------ Information provided ------

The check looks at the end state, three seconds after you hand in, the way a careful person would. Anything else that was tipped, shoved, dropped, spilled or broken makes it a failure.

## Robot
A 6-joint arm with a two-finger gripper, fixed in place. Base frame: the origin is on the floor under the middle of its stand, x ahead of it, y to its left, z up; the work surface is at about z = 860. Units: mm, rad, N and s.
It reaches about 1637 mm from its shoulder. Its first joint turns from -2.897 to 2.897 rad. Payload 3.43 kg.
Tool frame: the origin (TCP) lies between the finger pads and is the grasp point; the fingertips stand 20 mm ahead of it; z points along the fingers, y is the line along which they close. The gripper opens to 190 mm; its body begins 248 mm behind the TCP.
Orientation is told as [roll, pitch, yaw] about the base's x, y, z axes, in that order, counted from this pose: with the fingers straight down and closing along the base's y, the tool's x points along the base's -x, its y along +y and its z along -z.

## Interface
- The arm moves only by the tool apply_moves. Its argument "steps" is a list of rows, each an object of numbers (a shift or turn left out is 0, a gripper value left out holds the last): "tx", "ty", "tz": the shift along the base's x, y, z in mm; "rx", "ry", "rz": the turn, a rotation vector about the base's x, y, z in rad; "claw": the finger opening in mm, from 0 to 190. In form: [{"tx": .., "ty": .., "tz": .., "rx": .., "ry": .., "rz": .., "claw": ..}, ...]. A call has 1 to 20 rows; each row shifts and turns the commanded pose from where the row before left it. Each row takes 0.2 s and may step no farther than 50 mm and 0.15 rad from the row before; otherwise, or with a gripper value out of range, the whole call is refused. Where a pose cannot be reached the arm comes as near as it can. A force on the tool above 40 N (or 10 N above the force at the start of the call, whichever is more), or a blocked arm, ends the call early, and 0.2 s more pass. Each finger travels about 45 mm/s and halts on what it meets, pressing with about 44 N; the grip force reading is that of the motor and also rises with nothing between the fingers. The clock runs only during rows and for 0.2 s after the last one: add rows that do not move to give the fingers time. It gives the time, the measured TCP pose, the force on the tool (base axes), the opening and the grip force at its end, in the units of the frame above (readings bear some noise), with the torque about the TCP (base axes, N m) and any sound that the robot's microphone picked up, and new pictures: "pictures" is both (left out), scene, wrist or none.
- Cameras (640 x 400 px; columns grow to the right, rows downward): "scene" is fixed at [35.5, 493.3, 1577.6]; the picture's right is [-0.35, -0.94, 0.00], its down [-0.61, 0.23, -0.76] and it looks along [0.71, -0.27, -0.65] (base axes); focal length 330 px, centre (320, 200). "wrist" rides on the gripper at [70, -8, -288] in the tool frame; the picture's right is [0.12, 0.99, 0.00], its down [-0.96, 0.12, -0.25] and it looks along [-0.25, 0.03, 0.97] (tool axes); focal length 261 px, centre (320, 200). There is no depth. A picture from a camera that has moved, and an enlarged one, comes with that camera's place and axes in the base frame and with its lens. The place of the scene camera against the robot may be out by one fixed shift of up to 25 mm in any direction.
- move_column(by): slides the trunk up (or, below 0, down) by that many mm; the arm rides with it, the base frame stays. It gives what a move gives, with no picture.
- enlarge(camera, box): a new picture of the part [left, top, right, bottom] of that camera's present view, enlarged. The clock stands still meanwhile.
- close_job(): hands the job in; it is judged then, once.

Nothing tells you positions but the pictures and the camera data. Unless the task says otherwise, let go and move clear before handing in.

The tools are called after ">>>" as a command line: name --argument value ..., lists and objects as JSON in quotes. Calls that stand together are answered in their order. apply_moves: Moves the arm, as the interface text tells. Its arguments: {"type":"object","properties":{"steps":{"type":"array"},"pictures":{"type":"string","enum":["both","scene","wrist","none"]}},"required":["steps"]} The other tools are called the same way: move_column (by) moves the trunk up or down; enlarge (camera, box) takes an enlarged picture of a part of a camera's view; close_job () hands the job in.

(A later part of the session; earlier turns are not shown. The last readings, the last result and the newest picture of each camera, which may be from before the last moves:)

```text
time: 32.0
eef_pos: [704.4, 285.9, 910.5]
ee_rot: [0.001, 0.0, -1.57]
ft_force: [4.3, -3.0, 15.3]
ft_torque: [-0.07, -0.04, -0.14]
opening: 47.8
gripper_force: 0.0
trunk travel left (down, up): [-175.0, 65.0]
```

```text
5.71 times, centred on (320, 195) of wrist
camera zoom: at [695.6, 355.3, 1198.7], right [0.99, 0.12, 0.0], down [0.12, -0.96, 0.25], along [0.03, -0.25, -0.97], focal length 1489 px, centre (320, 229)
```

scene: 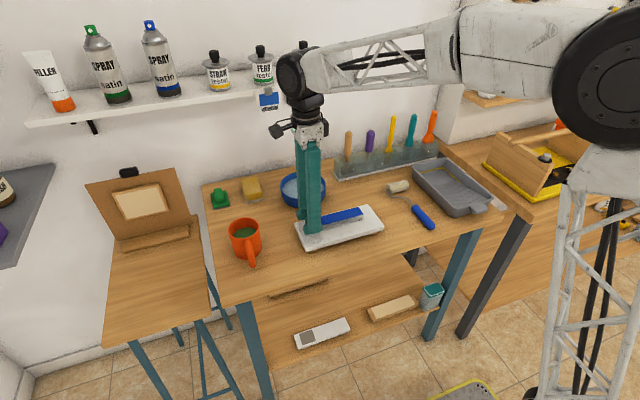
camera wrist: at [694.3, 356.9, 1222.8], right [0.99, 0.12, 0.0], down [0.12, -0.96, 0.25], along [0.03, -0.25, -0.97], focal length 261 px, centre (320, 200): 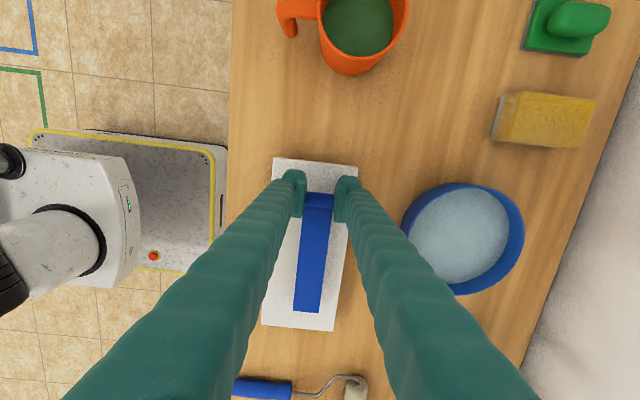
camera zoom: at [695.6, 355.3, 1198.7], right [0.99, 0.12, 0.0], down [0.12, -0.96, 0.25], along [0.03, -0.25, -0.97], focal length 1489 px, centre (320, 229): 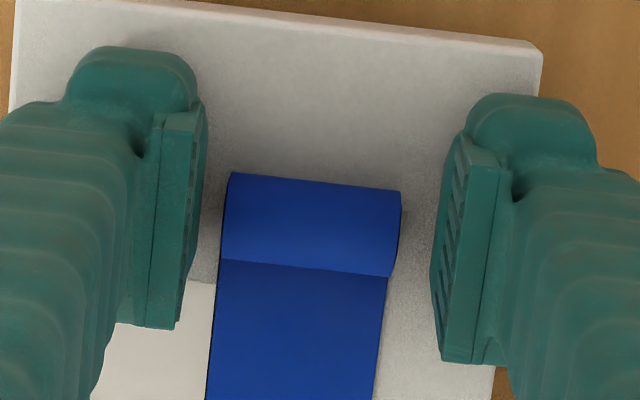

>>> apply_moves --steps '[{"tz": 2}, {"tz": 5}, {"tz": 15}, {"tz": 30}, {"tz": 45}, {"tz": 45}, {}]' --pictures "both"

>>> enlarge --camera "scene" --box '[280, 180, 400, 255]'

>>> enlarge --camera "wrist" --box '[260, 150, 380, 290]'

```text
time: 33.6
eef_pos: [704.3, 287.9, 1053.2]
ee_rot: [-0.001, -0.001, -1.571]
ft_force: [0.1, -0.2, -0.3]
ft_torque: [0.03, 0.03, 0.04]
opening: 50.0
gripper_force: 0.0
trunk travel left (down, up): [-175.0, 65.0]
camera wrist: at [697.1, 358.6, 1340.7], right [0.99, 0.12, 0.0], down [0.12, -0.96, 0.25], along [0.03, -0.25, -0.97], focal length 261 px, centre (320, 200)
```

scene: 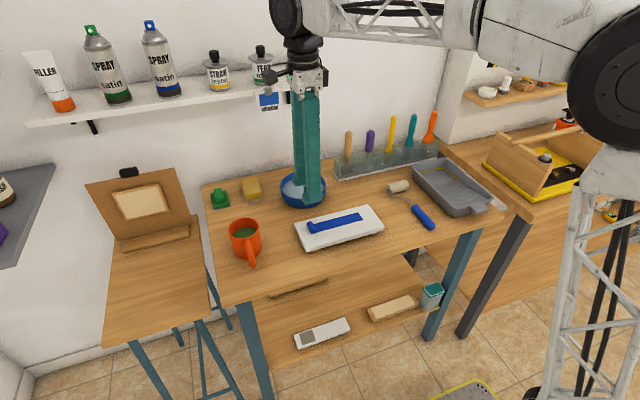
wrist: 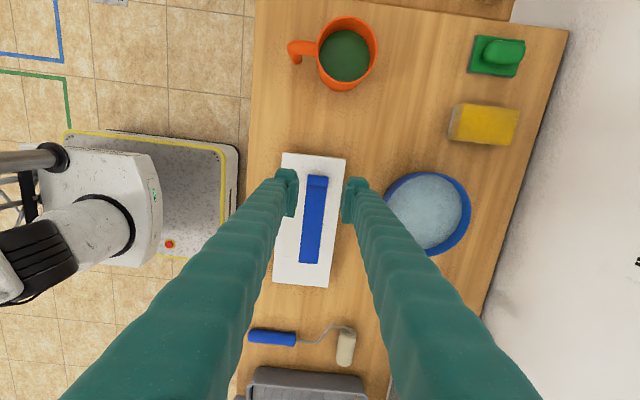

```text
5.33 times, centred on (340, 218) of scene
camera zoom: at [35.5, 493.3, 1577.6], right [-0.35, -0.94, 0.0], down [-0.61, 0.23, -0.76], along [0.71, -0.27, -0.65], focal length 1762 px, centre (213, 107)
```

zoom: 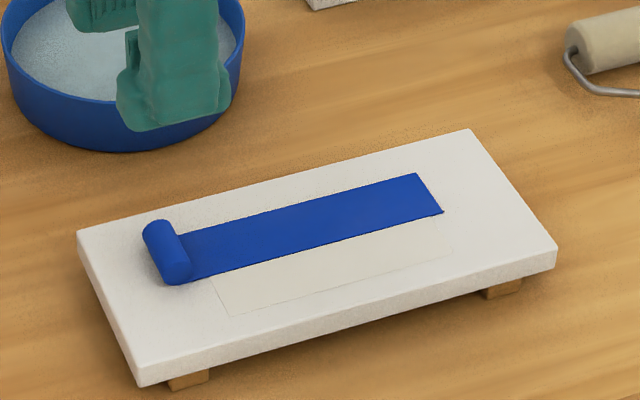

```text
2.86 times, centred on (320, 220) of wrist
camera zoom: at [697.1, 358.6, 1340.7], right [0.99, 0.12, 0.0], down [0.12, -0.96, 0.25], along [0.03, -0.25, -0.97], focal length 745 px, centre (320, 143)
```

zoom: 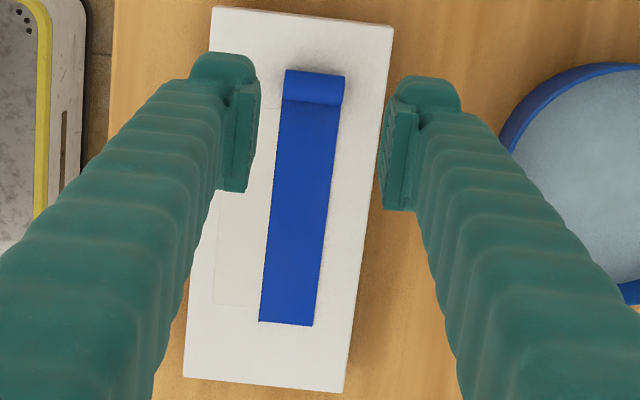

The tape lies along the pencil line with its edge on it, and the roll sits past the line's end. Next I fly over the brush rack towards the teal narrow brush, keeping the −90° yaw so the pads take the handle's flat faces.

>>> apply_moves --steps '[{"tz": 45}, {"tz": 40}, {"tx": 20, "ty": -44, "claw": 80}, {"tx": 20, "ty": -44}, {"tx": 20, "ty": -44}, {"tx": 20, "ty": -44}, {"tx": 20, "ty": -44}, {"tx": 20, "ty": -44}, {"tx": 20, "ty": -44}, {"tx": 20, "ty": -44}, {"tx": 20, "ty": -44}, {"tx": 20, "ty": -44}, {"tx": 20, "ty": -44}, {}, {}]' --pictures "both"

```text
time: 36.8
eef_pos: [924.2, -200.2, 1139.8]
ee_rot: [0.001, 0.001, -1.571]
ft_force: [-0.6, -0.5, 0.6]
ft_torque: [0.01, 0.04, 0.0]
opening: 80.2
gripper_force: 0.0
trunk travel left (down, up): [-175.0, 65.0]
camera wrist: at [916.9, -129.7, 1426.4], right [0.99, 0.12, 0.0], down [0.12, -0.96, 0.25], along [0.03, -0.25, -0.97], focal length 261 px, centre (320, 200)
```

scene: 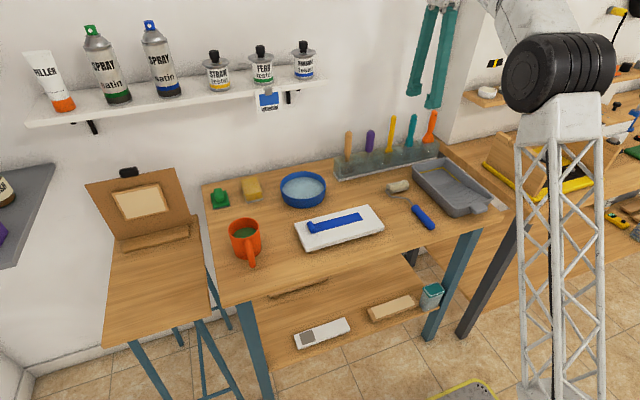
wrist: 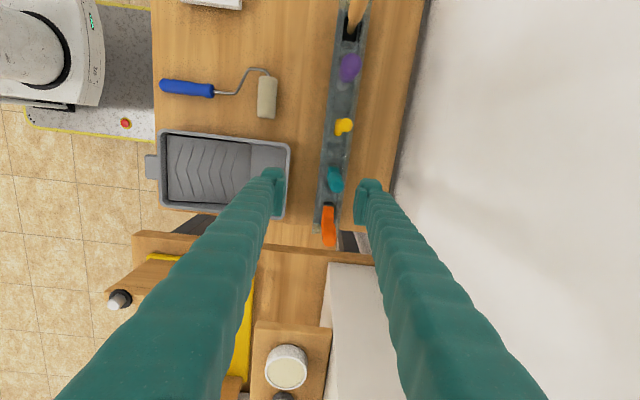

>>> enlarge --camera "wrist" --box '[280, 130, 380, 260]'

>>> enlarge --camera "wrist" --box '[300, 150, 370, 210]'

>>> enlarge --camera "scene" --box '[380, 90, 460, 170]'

------

Exercise brief:
Leave out the pictures and copy the rest of the material above exactly.

Right answer:
The check looks at the end state, three seconds after you hand in, the way a careful person would. Anything else that was tipped, shoved, dropped, spilled or broken makes it a failure.

## Robot
A 6-joint arm with a two-finger gripper, fixed in place. Base frame: the origin is on the floor under the middle of its stand, x ahead of it, y to its left, z up; the work surface is at about z = 860. Units: mm, rad, N and s.
It reaches about 1637 mm from its shoulder. Its first joint turns from -2.897 to 2.897 rad. Payload 3.43 kg.
Tool frame: the origin (TCP) lies between the finger pads and is the grasp point; the fingertips stand 20 mm ahead of it; z points along the fingers, y is the line along which they close. The gripper opens to 190 mm; its body begins 248 mm behind the TCP.
Orientation is told as [roll, pitch, yaw] about the base's x, y, z axes, in that order, counted from this pose: with the fingers straight down and closing along the base's y, the tool's x points along the base's -x, its y along +y and its z along -z.

## Interface
- The arm moves only by the tool apply_moves. Its argument "steps" is a list of rows, each an object of numbers (a shift or turn left out is 0, a gripper value left out holds the last): "tx", "ty", "tz": the shift along the base's x, y, z in mm; "rx", "ry", "rz": the turn, a rotation vector about the base's x, y, z in rad; "claw": the finger opening in mm, from 0 to 190. In form: [{"tx": .., "ty": .., "tz": .., "rx": .., "ry": .., "rz": .., "claw": ..}, ...]. A call has 1 to 20 rows; each row shifts and turns the commanded pose from where the row before left it. Each row takes 0.2 s and may step no farther than 50 mm and 0.15 rad from the row before; otherwise, or with a gripper value out of range, the whole call is refused. Where a pose cannot be reached the arm comes as near as it can. A force on the tool above 40 N (or 10 N above the force at the start of the call, whichever is more), or a blocked arm, ends the call early, and 0.2 s more pass. Each finger travels about 45 mm/s and halts on what it meets, pressing with about 44 N; the grip force reading is that of the motor and also rises with nothing between the fingers. The clock runs only during rows and for 0.2 s after the last one: add rows that do not move to give the fingers time. It gives the time, the measured TCP pose, the force on the tool (base axes), the opening and the grip force at its end, in the units of the frame above (readings bear some noise), with the torque about the TCP (base axes, N m) and any sound that the robot's microphone picked up, and new pictures: "pictures" is both (left out), scene, wrist or none.
- Cameras (640 x 400 px; columns grow to the right, rows downward): "scene" is fixed at [35.5, 493.3, 1577.6]; the picture's right is [-0.35, -0.94, 0.00], its down [-0.61, 0.23, -0.76] and it looks along [0.71, -0.27, -0.65] (base axes); focal length 330 px, centre (320, 200). "wrist" rides on the gripper at [70, -8, -288] in the tool frame; the picture's right is [0.12, 0.99, 0.00], its down [-0.96, 0.12, -0.25] and it looks along [-0.25, 0.03, 0.97] (tool axes); focal length 261 px, centre (320, 200). There is no depth. A picture from a camera that has moved, and an enlarged one, comes with that camera's place and axes in the base frame and with its lens. The place of the scene camera against the robot may be out by one fixed shift of up to 25 mm in any direction.
- move_column(by): slides the trunk up (or, below 0, down) by that many mm; the arm rides with it, the base frame stays. It gives what a move gives, with no picture.
- enlarge(camera, box): a new picture of the part [left, top, right, bottom] of that camera's present view, enlarged. The clock stands still meanwhile.
- close_job(): hands the job in; it is judged then, once.

Nothing tells you positions but the pictures and the camera data. Unless the task says otherwise, let go and move clear before handing in.

The tools are called after ">>>" as a command line: name --argument value ..., lists and objects as JSON in quotes. Calls that stand together are answered in their order. apply_moves: Moves the arm, as the interface text tells. Its arguments: {"type":"object","properties":{"steps":{"type":"array"},"pictures":{"type":"string","enum":["both","scene","wrist","none"]}},"required":["steps"]} The other tools are called the same way: move_column (by) moves the trunk up or down; enlarge (camera, box) takes an enlarged picture of a part of a camera's view; close_job () hands the job in.

(A later part of the session; earlier turns are not shown. The last readings, the last result and the newest picture of each camera, which may be from before the last moves:)

```text
time: 32.0
eef_pos: [704.4, 285.9, 910.5]
ee_rot: [0.001, 0.0, -1.57]
ft_force: [4.3, -3.0, 15.3]
ft_torque: [-0.07, -0.04, -0.14]
opening: 47.8
gripper_force: 0.0
trunk travel left (down, up): [-175.0, 65.0]
```

```text
5.71 times, centred on (320, 195) of wrist
camera zoom: at [695.6, 355.3, 1198.7], right [0.99, 0.12, 0.0], down [0.12, -0.96, 0.25], along [0.03, -0.25, -0.97], focal length 1489 px, centre (320, 229)
```

scene: 
camera wrist: at [694.3, 356.9, 1222.8], right [0.99, 0.12, 0.0], down [0.12, -0.96, 0.25], along [0.03, -0.25, -0.97], focal length 261 px, centre (320, 200): 
camera zoom: at [695.6, 355.3, 1198.7], right [0.99, 0.12, 0.0], down [0.12, -0.96, 0.25], along [0.03, -0.25, -0.97], focal length 1489 px, centre (320, 229): 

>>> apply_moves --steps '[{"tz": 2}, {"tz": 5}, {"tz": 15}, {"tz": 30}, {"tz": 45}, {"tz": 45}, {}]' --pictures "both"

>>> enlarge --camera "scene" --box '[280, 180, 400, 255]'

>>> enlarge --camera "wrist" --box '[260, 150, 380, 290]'

```text
time: 33.6
eef_pos: [704.3, 287.9, 1053.2]
ee_rot: [-0.001, -0.001, -1.571]
ft_force: [0.1, -0.2, -0.3]
ft_torque: [0.03, 0.03, 0.04]
opening: 50.0
gripper_force: 0.0
trunk travel left (down, up): [-175.0, 65.0]
camera wrist: at [697.1, 358.6, 1340.7], right [0.99, 0.12, 0.0], down [0.12, -0.96, 0.25], along [0.03, -0.25, -0.97], focal length 261 px, centre (320, 200)
```

scene: 
wrist: 

```text
5.33 times, centred on (340, 218) of scene
camera zoom: at [35.5, 493.3, 1577.6], right [-0.35, -0.94, 0.0], down [-0.61, 0.23, -0.76], along [0.71, -0.27, -0.65], focal length 1762 px, centre (213, 107)
```

zoom: 

```text
2.86 times, centred on (320, 220) of wrist
camera zoom: at [697.1, 358.6, 1340.7], right [0.99, 0.12, 0.0], down [0.12, -0.96, 0.25], along [0.03, -0.25, -0.97], focal length 745 px, centre (320, 143)
```

zoom: 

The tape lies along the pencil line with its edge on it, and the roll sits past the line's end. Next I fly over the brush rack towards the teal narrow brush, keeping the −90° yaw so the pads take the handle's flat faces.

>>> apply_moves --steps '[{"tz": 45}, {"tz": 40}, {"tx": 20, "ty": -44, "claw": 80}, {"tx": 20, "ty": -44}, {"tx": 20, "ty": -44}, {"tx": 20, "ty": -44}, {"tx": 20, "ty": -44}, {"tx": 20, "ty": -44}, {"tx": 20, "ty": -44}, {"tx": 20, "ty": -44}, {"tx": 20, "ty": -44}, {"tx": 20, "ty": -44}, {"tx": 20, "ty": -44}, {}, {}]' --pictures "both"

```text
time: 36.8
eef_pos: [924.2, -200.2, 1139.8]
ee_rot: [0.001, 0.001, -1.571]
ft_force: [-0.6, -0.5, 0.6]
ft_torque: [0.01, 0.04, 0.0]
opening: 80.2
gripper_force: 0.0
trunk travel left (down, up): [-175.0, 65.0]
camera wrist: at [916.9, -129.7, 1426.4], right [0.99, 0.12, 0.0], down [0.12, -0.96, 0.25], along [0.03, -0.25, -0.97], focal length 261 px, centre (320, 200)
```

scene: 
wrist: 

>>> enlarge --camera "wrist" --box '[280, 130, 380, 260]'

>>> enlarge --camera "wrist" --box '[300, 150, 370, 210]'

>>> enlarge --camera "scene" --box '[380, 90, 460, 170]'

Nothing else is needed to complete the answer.